**Problems to solve:**
(1) Give the stretch of the provided passage that starts with "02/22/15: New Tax" and ends with "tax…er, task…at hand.", unchanged.
(2) Keep the provided passage going from its last sentence.

**Provided passage:**
——

02/22/15: New Tax Regulations Every Real Estate Investor Must Know

It’s said the only things which are certain are death and taxes.

We think this could be modified to DEBT and taxes….especially when you consider the relationship between the two.  BUT…we’ll put our tin-foil hats in our lead cased fire-proof safe and focus on the tax…er, task…at hand.

We were out in the Phoenix area to visit Robert Kiyosaki and decided to pay a quick visit to a nearby friend and tax guru.  We’d heard there was a new regulation all real estate investors need to know about…

Talking taxes in the top of office to Tom’s tower…

  • Your regular host, Robert Helms
  • His irregular co-host, Russell Gray
  • CPA, best-selling author and Rich Dad Advisor, Tom Wheelwright

Let’s face it…taxes are NOT the most titillating topic.  After all, we’d all much rather focus on MAKING money, than spending dozens of hours and thousands of dollars tallying up how big a slice to send to the tax man.

——

**Given material:**

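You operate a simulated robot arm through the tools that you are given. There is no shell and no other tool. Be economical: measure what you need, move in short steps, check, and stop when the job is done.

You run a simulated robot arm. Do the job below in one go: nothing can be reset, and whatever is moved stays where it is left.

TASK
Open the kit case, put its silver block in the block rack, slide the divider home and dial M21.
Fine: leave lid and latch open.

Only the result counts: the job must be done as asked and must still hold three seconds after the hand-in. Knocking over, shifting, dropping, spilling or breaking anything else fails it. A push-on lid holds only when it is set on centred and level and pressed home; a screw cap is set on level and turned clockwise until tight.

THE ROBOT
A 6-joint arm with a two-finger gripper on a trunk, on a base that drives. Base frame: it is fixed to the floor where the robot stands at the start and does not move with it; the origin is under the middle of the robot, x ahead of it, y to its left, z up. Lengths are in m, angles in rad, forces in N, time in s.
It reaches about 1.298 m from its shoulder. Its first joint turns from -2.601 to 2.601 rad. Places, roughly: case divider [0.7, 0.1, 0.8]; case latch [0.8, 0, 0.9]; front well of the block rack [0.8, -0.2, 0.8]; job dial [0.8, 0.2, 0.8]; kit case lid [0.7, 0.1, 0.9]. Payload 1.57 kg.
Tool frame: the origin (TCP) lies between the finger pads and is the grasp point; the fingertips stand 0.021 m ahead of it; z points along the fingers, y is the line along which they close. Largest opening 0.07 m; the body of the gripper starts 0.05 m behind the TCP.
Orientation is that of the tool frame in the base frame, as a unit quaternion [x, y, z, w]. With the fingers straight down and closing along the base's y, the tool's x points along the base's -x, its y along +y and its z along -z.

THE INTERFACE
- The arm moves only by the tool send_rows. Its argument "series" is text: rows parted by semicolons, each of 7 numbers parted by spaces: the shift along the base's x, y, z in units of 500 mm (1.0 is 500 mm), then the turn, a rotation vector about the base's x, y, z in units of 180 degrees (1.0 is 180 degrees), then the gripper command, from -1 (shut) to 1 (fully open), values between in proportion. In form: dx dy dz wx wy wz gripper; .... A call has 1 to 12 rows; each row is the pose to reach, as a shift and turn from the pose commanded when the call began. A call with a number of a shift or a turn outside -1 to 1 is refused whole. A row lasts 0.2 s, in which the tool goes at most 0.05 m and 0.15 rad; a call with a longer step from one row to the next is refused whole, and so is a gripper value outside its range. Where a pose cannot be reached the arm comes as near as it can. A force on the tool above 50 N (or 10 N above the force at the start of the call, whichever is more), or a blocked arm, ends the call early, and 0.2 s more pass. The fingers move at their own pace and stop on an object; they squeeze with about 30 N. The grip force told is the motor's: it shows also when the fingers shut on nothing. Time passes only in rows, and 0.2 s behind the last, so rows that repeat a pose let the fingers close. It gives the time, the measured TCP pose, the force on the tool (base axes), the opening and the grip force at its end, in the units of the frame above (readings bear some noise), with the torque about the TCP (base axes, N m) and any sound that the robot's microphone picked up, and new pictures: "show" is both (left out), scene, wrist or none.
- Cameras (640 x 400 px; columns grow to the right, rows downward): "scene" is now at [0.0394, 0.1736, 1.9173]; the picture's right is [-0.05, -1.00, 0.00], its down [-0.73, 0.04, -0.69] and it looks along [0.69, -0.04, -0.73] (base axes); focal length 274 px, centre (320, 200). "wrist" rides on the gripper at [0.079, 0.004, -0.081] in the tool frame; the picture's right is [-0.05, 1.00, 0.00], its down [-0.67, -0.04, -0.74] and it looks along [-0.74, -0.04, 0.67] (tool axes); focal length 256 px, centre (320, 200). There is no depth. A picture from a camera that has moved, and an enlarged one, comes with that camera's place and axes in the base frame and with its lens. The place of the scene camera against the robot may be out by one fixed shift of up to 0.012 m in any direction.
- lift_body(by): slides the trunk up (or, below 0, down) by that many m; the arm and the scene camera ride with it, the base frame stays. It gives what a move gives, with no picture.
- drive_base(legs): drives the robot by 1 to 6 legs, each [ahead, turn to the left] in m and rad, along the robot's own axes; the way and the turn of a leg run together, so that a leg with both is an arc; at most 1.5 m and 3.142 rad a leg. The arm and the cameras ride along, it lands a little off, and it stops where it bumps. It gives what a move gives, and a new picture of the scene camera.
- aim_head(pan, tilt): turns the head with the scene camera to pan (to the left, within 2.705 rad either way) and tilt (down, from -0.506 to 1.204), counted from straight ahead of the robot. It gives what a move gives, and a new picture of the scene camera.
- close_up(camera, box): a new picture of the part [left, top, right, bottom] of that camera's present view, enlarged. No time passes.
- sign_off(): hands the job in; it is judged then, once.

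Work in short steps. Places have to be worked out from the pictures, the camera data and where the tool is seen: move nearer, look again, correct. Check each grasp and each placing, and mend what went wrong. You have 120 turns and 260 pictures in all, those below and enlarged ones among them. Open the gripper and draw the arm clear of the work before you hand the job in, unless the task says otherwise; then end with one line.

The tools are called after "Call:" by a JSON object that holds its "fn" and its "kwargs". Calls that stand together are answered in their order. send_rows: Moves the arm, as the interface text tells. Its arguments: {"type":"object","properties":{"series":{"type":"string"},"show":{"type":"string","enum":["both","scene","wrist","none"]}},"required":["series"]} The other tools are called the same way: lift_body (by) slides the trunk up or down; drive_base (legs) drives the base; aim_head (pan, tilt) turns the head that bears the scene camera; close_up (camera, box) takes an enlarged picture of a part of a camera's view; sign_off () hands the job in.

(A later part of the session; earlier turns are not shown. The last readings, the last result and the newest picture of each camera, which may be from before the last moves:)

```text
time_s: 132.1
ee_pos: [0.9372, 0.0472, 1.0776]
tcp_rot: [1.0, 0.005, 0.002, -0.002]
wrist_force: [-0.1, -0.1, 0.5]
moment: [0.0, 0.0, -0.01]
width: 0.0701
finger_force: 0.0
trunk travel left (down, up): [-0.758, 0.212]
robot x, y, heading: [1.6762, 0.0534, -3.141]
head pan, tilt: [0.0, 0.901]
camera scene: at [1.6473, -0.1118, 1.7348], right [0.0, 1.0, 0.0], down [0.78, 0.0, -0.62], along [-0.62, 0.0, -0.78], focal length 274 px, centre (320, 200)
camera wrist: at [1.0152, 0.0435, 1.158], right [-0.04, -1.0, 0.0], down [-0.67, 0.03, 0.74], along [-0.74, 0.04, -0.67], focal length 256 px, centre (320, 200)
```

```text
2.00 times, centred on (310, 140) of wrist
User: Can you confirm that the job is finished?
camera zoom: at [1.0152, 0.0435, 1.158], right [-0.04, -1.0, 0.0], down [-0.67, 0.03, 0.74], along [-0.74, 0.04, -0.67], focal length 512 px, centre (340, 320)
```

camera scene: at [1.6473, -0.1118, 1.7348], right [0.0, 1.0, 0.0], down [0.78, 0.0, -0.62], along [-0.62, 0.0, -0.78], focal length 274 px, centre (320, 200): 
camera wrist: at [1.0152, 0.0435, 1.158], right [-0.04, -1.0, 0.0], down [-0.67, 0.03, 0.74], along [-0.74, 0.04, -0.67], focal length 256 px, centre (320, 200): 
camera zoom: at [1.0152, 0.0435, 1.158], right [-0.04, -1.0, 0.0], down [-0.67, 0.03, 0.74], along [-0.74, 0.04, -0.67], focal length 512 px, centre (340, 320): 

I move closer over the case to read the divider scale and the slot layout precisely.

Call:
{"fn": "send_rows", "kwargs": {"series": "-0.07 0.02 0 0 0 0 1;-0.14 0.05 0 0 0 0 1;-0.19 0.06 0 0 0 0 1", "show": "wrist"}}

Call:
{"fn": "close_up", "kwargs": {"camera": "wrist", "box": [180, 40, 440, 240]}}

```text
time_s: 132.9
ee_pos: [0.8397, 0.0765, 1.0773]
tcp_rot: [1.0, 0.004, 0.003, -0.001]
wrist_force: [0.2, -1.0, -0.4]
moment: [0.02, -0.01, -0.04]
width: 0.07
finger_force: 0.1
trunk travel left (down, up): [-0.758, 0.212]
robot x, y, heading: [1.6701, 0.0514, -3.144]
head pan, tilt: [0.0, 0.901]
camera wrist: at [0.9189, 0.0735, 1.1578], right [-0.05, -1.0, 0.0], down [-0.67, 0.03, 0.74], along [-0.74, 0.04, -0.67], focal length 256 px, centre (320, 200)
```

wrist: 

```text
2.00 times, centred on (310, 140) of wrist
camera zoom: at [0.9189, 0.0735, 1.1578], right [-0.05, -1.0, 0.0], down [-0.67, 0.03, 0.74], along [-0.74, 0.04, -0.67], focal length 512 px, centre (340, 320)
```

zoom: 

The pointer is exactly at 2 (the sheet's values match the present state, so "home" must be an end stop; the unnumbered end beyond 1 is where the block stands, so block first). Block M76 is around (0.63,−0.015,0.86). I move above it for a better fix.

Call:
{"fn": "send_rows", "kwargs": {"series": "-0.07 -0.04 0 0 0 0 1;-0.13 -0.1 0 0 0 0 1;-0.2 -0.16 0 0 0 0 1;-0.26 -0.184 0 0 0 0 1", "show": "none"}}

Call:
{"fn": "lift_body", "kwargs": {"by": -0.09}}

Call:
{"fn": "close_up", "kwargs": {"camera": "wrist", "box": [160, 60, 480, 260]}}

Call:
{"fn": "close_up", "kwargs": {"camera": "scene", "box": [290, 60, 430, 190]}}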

——

**Written responses:**
(1)
02/22/15: New Tax Regulations Every Real Estate Investor Must Know

It’s said the only things which are certain are death and taxes.

We think this could be modified to DEBT and taxes….especially when you consider the relationship between the two.  BUT…we’ll put our tin-foil hats in our lead cased fire-proof safe and focus on the tax…er, task…at hand.

(2)
And of course, just when you think you’ve got everything dialed, the tax man changes the rules of the game and hopes you’re not paying attention.  It’s a constant and unproductive game of cat and mouse.

SO…

If you decide to play, you’ll need to find a way to keep up on the changes.  And then organize your activities to utilize EVERY deduction you’re entitled to.  That’s why you want a great tax advisor on your team.

Robert Kiyosaki makes a lot of money.  The guy he depends on to minimize the tax bite is Tom Wheelwright.

Tom Wheelwright CPA is the author of Tax Free WealthTom’s a bit of a nut job.  He actually LIKES taxes.  Weird.  But there’s no accounting for taste.

But thankfully, guy’s like Tom are out there.  And he pays attention to all the things that affect real estate investors.  So when he called and told us about some new tax regulations, we wanted to learn more.

Of course, we brought along our microphones and captured the conversation…because that’s what we do.

Keep the Main Thing the Main Thing

When it comes to taxes, it’s so easy to focus our efforts on paying LESS.  Sounds good, right?

Of course, the easiest way to pay less tax is to make less money…so be careful what you wish for.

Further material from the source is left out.